→ **WHAT YOU HAVE TO DO**: Lines that include the word "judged" are the ones to copy.
* Begin DATA SECTION *
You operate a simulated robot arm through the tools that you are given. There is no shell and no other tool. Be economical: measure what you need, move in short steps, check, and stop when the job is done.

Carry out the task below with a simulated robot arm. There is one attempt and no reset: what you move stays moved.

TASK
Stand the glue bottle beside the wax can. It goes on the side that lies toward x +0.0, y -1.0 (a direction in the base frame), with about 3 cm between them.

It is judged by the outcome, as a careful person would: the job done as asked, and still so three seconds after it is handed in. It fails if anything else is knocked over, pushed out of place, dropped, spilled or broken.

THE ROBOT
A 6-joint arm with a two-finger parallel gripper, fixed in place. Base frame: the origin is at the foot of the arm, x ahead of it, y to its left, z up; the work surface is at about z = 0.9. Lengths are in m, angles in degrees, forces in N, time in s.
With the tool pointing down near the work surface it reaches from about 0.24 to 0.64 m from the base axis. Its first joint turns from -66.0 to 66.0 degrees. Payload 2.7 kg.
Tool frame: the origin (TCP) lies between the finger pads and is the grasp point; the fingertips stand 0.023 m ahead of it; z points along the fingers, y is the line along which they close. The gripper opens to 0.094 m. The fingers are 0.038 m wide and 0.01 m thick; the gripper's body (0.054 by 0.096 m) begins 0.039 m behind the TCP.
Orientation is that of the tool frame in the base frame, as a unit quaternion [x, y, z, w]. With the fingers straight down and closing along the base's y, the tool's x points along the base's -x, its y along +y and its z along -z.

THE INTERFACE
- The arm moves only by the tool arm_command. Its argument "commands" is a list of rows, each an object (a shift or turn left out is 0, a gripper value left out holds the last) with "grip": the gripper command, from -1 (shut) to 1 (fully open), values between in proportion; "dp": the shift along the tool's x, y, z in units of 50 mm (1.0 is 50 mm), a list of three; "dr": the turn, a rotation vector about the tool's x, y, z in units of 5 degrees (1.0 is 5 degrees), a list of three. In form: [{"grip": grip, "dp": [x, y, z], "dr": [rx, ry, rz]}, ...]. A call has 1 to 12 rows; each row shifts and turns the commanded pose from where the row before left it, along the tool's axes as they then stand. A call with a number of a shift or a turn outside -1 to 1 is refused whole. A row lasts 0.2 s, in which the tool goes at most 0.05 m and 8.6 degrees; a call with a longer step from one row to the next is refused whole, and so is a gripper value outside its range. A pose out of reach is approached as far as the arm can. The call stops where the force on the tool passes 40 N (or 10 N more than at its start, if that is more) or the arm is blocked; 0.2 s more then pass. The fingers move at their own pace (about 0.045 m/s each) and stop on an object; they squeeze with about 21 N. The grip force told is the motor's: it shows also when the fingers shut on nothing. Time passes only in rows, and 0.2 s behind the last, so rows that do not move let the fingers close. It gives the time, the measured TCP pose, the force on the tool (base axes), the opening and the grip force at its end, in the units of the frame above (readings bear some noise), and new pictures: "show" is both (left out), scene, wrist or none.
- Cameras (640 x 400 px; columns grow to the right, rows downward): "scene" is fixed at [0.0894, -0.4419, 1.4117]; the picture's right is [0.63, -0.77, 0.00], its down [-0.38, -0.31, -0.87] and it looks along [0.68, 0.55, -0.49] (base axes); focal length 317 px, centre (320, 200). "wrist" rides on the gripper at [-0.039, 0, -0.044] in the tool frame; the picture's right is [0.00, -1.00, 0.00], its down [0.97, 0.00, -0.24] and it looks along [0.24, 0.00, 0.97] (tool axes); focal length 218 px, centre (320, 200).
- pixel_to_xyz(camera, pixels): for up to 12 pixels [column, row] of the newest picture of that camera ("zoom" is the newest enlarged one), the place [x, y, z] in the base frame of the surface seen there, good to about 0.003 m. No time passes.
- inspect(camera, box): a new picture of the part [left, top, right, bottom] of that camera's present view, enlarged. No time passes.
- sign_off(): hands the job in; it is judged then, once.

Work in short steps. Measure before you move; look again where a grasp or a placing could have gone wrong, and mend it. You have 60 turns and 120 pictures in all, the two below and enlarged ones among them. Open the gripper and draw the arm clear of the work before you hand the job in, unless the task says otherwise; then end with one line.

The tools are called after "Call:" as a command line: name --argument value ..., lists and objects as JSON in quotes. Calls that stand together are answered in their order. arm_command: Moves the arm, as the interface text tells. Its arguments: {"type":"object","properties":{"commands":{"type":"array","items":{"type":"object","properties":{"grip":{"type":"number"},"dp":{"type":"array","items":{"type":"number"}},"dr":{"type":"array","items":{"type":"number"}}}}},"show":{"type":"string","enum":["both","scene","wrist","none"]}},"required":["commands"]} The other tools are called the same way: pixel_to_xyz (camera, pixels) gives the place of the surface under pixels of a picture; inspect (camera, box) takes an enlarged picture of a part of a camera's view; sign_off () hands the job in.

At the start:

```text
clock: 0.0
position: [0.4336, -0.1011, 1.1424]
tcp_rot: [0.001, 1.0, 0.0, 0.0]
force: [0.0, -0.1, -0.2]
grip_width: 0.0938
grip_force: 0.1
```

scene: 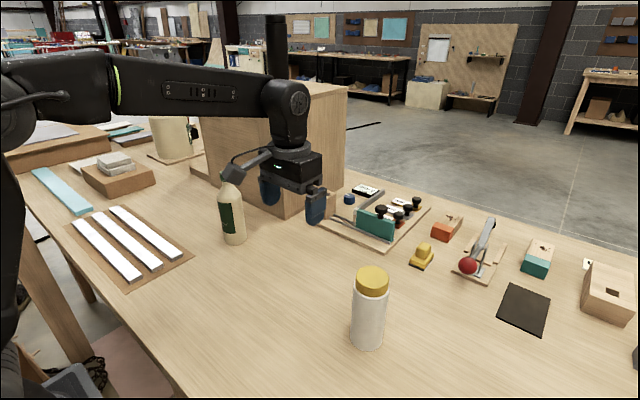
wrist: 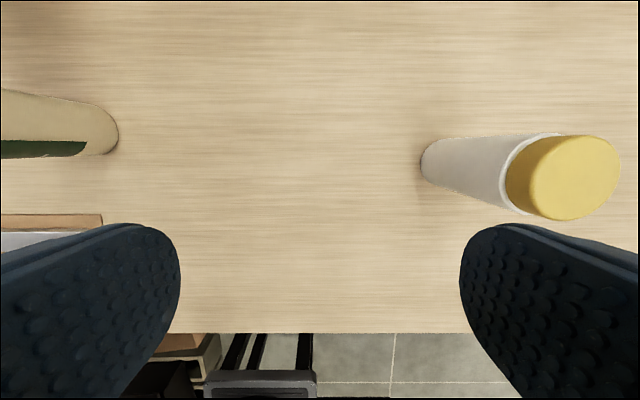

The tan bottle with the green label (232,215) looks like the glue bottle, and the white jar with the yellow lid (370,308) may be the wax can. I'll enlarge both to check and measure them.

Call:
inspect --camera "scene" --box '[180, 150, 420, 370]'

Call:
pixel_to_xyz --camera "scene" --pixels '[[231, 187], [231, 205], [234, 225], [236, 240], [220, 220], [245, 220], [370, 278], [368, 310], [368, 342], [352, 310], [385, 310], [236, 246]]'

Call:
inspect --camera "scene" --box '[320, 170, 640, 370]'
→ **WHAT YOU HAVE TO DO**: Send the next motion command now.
* End DATA SECTION *
→ **OUTPUT FOR THIS EXERCISE**:
It is judged by the outcome, as a careful person would: the job done as asked, and still so three seconds after it is handed in. It fails if anything else is knocked over, pushed out of place, dropped, spilled or broken.
- sign_off(): hands the job in; it is judged then, once.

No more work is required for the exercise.